> **STATED GOAL**
Locate the lines of the listing below that hold "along", then copy each of them.
-- start of DATASET CONTENT --
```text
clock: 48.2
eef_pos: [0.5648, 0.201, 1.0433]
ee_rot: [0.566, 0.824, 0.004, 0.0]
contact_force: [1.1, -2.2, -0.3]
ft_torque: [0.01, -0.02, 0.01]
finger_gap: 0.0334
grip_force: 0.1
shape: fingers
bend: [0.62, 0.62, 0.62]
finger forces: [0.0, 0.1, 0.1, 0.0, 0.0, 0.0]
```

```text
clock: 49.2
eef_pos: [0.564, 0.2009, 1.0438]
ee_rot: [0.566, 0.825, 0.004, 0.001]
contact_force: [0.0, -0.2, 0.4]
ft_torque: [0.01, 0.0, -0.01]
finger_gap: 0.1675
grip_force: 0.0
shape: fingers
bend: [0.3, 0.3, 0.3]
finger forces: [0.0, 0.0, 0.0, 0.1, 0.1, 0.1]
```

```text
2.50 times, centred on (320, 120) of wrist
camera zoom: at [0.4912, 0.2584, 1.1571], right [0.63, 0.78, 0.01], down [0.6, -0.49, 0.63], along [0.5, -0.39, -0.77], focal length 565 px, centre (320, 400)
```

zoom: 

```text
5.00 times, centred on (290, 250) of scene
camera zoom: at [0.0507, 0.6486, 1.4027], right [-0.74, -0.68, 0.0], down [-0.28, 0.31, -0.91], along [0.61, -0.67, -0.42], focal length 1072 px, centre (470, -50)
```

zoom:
-- end of DATASET CONTENT --
> **SOLUTION**
camera zoom: at [0.4912, 0.2584, 1.1571], right [0.63, 0.78, 0.01], down [0.6, -0.49, 0.63], along [0.5, -0.39, -0.77], focal length 565 px, centre (320, 400)
camera zoom: at [0.0507, 0.6486, 1.4027], right [-0.74, -0.68, 0.0], down [-0.28, 0.31, -0.91], along [0.61, -0.67, -0.42], focal length 1072 px, centre (470, -50)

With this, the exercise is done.